Attraverso questa distinzione, inscriviamo la sommossa nel corso quotidiano della lotta di classe, come una forma tra le altre di affermazione di classe (del proletariato, della CMS o di entrambe allo stesso tempo). Noi stessi, in passato, non siamo sfuggiti alla confusione tra le due categorie. In un testo come Activité de crise et communisation2, il movimento della contraddizione fondamentale tra proletariato e capitale veniva così scomposto in tre fasi qualitativamente differenti: 1) il corso quotidiano della lotta di classe, comprendente tutta una gradazione che va dalle piccole lotte d’impresa sulle questioni più ordinarie fino ai grandi movimenti sociali come quelli che abbiamo analizzato nei capitoli precedenti; 2) le fasi insurrezionali (attività di crisi), caratterizzate dall’apparire di un rapporto sociale specifico, interno al proletariato e materialmente fondato sulla presa di possesso di elementi del capitale, non per lavorare ma per lottare contro quest’ultimo; 3) la rivoluzione comunista possibile (comunizzazione), in cui lo stadio insurrezionale sarebbe a sua volta superato dalla ripresa della produzione su basi non capitalistiche, pur essendo la lotta contro il capitale ancora in corso su scala mondiale. Questo schema deve essere precisato […], fra le altre cose perché al suo interno la sommossa possedeva uno statuto ambiguo, situandosi talora nel corso quotidiano della lotta di classe, a talora nell’attività di crisi. […]
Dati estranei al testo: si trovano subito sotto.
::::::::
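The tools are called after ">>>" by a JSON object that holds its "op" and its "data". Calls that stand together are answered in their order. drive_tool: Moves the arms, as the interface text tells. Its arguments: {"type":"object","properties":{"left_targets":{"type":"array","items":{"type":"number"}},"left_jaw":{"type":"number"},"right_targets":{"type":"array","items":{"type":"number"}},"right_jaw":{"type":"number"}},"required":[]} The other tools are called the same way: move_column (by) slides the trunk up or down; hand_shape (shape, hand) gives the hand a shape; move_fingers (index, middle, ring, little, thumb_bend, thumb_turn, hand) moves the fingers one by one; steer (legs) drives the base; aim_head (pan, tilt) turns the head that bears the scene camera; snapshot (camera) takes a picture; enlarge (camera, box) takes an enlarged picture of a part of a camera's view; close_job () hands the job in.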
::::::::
In termini generali, la sommossa può essere definita come una rivolta violenta che si svolge al di fuori del processo di lavoro sociale generale, collocando immediatamente i suoi attori sul terreno dell’illegalità. Contrariamente allo sciopero, essa implica necessariamente uno scontro con lo Stato, ma contrariamente alla manifestazione violenta non si limita al tafferuglio con la polizia o delle violenze simboliche, alle scritte murali o a qualche vetrina infranta. La sommossa è saccheggiatrice e/o distruttrice. Essa può rapidamente trasformarsi in un’ondata della durata di diversi giorni (o notti), e comportare molteplici focolai distribuiti sul territorio nazionale. Tuttavia è sempre breve e a carattere locale. Perché, qualunque sia l’estensione dell’ondata di sommosse, i rivoltosi [émeutiers, NdT] sono sempre isolati, nel duplice senso che i focolai di lotta non comunicano (o comunicano molto poco) tra loro, e che la frazione sociale coinvolta resta separata dall’immensa maggioranza della sua classe di appartenenza, su scala nazionale e internazionale.
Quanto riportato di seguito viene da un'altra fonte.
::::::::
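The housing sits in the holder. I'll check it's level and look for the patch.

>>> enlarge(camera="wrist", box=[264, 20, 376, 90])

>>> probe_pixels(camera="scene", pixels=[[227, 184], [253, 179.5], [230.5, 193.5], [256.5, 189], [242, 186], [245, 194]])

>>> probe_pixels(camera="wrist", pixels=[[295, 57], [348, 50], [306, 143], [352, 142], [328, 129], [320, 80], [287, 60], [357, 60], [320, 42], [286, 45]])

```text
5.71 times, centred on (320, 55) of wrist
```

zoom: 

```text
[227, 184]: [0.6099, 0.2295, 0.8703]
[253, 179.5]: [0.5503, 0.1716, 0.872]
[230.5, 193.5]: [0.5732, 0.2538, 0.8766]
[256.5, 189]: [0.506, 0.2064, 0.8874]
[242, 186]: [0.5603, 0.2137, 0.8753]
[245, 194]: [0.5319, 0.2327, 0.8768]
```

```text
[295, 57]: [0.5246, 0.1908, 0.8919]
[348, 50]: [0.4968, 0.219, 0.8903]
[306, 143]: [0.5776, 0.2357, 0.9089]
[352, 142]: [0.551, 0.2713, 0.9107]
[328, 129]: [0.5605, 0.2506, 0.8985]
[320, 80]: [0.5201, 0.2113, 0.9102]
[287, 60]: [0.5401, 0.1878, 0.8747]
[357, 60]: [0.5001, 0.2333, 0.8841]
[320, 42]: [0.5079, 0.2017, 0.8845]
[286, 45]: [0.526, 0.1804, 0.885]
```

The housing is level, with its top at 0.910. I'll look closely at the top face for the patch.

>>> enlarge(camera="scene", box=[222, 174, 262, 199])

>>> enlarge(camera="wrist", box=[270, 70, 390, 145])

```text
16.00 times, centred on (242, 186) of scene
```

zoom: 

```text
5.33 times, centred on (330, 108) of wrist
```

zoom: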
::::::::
Rimanendo fuori dalle fabbriche e dagli uffici, circoscritta nel tempo e nello spazio, la sommossa è necessariamente destinata ad essere riassorbita nella riproduzione capitalistica. È vero, essa non rispetta la proprietà, ma non attacca la proprietà dei mezzi di produzione, che siano quelli che si trovano provvisoriamente nella sfera della circolazione, o quelli «in azione» nella sfera della produzione. Attraverso il saccheggio, i rivoltosi attaccano essenzialmente le merci provenienti dalla sezione II della produzione (produzione di mezzi di sussistenza) e gli edifici pubblici. Caratteristico della sommossa è dunque che essa non attacca il capitale se non in modo molto parziale, poiché non tocca la sfera della produzione di plusvalore e, nella stessa sfera della realizzazione, essa lascia fuori dal suo campo d’azione il cuore della proprietà capitalistica: i mezzi di produzione.
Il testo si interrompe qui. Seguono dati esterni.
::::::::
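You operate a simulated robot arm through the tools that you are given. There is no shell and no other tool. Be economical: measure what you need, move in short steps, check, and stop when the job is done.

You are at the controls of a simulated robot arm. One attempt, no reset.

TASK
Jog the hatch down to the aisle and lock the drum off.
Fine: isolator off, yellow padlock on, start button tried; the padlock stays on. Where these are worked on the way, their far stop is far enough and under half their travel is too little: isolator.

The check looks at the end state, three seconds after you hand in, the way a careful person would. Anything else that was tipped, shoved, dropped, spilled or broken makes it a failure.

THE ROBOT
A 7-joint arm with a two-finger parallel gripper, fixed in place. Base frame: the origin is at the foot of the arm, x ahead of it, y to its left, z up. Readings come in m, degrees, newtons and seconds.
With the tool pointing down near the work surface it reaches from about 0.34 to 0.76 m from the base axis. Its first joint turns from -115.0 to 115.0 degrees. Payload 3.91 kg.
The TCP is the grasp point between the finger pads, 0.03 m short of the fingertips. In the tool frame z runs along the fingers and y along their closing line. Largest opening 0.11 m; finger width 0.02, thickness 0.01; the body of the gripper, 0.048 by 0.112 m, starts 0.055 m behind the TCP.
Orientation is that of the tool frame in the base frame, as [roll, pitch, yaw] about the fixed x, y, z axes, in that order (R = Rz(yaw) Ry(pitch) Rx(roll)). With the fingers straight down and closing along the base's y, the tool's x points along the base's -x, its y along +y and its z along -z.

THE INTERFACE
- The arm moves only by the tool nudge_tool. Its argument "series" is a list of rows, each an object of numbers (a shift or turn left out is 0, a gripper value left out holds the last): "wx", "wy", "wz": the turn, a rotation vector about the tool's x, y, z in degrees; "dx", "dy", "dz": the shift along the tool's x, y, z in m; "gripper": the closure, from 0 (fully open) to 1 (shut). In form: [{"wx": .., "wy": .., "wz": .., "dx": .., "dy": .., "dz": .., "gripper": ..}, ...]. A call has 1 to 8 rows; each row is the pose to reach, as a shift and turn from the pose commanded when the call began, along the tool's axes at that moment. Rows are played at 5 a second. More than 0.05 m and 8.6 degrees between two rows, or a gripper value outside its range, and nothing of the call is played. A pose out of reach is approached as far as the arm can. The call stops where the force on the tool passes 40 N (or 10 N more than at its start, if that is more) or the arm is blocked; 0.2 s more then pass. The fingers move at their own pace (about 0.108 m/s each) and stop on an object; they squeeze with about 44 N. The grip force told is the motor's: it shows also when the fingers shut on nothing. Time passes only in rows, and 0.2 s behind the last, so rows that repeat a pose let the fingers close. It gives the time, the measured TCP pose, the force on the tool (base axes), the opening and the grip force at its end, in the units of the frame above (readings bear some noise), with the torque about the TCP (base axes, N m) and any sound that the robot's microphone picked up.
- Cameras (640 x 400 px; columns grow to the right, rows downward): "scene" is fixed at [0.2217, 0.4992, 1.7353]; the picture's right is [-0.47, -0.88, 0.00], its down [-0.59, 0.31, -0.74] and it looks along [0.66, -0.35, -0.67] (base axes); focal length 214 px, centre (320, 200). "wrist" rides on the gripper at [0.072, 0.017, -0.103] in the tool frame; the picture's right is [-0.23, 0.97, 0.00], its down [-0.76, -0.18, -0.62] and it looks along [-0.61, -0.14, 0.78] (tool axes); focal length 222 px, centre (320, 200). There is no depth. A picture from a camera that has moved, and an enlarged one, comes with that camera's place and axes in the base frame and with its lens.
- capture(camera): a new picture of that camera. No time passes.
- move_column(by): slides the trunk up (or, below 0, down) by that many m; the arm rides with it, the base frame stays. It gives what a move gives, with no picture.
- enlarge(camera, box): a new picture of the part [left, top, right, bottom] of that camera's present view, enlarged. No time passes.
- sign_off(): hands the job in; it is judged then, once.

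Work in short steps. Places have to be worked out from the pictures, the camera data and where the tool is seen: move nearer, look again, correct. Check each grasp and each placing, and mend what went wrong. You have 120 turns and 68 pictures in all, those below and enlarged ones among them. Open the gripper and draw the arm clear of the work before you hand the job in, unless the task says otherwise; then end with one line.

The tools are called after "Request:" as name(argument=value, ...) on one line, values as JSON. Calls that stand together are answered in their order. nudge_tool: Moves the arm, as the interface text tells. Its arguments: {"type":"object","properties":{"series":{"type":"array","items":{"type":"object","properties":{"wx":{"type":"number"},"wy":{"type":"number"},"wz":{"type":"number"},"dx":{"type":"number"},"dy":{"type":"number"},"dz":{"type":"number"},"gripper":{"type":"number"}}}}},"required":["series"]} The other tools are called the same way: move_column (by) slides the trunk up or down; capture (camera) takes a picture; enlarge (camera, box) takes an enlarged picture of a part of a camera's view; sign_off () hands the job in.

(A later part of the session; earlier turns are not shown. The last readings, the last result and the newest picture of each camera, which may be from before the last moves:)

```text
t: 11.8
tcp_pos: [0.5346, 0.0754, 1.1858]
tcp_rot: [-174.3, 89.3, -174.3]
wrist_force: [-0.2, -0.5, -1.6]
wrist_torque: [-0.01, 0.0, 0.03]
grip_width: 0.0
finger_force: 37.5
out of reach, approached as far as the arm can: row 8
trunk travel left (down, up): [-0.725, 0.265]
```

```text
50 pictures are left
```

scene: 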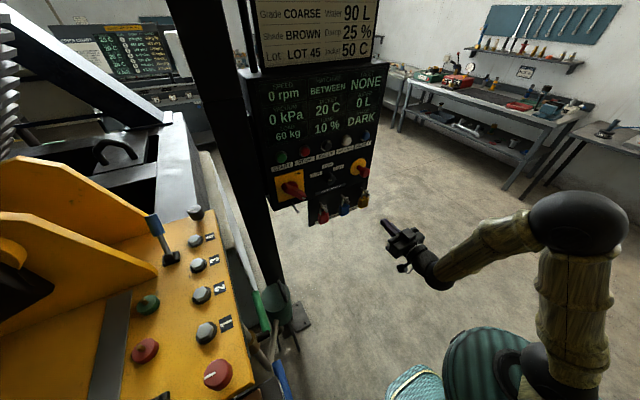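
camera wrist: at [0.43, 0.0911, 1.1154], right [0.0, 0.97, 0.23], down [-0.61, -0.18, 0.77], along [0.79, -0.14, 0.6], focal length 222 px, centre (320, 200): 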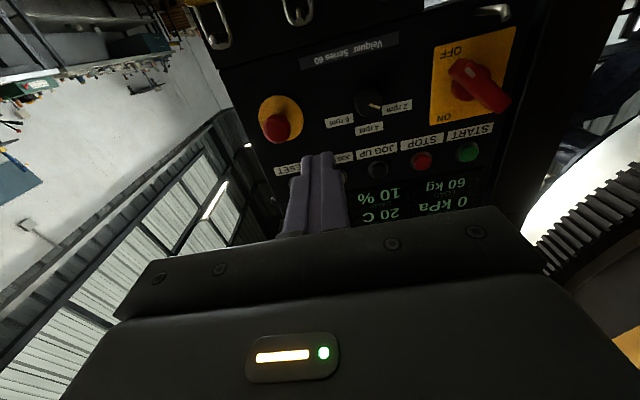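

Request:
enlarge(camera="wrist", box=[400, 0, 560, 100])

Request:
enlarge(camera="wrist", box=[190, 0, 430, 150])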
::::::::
Altro limite caratteristico, la sommossa non arma il proletariato. I rivoltosi possono attaccare banche, saccheggiare supermercati, distruggere edifici ufficiali, fabbricare bottiglie-molotov o lanciarazzi, e alcuni di essi possono persino riuscire a procurarsi delle armi da fuoco. Ma l’armamento del proletariato designa un processo differente, che si svolge su tutt’altra scala e con altre modalità, che dovremo precisare nell’ultimo capitolo.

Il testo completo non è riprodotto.